Silhouette decoys, also known as silos, pick up the slack in all the areas that full body decoys fall short. These decoys are only 2D so you immediately assume that they do not look as realistic as full bodies, and if you are looking straight at it you would be right. 

However, when geese are looking at these silo decoys, they are circling in the air. That gives them a totally different point of view than we get from the ground. Since these decoys are only 2D they will nearly disappear if geese look at them from the right angle. So as they are circling, decoys are appearing and disappearing rapidly, which simulates motion.

Another huge advantage of these decoys is their price. To buy a dozen of full body decoys you're spending around $400 for the mid tier decoys, but with silos, you can get a dozen of the best decoys available for less than $100. 

You will need more decoys if you are only using silhouettes. If you would normally only have a dozen full bodies, then you need at least two dozen silos. Even still, you are only paying a hypothetical $200 instead of $400. As you can see, even though you need more decoys, you still do not have to pay as much to get a spread that looks good.

Silo decoys are also much easier to transport and carry. These 2D decoys will lay right over one another, and you can easily carry two dozen or more of them in your arms. This means that it also does not take as long to set up your decoy spread.

Silhouette Decoys

Pros Cons
  • Price
  • Less realistic
  • Easy to transport and place
  • Zero ability for added motion

What Are Dedicated Hunters Using?

So if silo and full body decoys are both good, what are hunters using? Or in other words, what should you build your spread with? As it turns out, there is no one single answer to that question. A goose is not looking at your spread and saying "Oh they should have had two more full bodies or four more silos and I would have landed."

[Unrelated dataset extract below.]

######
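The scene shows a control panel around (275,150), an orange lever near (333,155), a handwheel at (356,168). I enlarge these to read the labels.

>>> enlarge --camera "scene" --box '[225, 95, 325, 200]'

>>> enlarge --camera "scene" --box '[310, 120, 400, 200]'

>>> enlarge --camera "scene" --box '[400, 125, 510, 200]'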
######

With that being said, there is still a lot of strategy that goes into making a spread. Most of the time hunters overthink their spreads. You can use both silhouette and full body decoys in all of the basic decoy spreads and waterfowl will definitely come into them.

If you are a brand new goose hunter trying to build your first spread, many hunters will tell you to start off with a few dozen of Dive Bomb Silo Decoys. They are relatively cheap as far as decoys go, so you can build a bigger decoy spread with less money.  Although you will eventually want to buy a dozen or so full body decoys to really bring your decoy spread to life. The key to any good decoy spread is diversity. 

Of course, this all depends on how big of an area you are hunting and how many birds normally come around. If you are hunting a small lake, it is going to be hard to set silos up in the water. On the flip side, if you are hunting a large field, a dozen full-body decoys may not even turn the head of large groups of geese.

In general, it is good to have both types of decoys in a spread. Most hunters have more silhouette decoys than full bodies in their spread. This is just because they are cheaper and easier to use. To really add to the realism and motion, many hunters will have a dozen or so shell decoys, along with some full body decoys that produce some sort of movement.


There are countless types of spreads that you could make. Plus two people with the exact same decoys will nearly always set them up differently. It is normally good to keep things as simple as possible and not overthink it when hunting

Full body decoys are an awesome addition to any decoy spread. Their realism is unmatched. The full bodies that produce movement definitely grab the eyes of geese and ducks. However, silhouette decoys are also good for a spread. You can buy nearly four times as many silos as full bodies with the same amount of money. Silhouette decoys are a go to for many hunters and they are super effective at making your spread look more full.

If I was building a brand new spread on a budget, I would only use a few dozen silo decoys. If I had a little money to spare, I would buy a dozen full bodies, and a few dozen silo decoys to surround them. If I wanted to go all out for a large hunting spot, I would buy four or more dozen silos, and a couple of dozen full bodies, and some full bodies with added motion.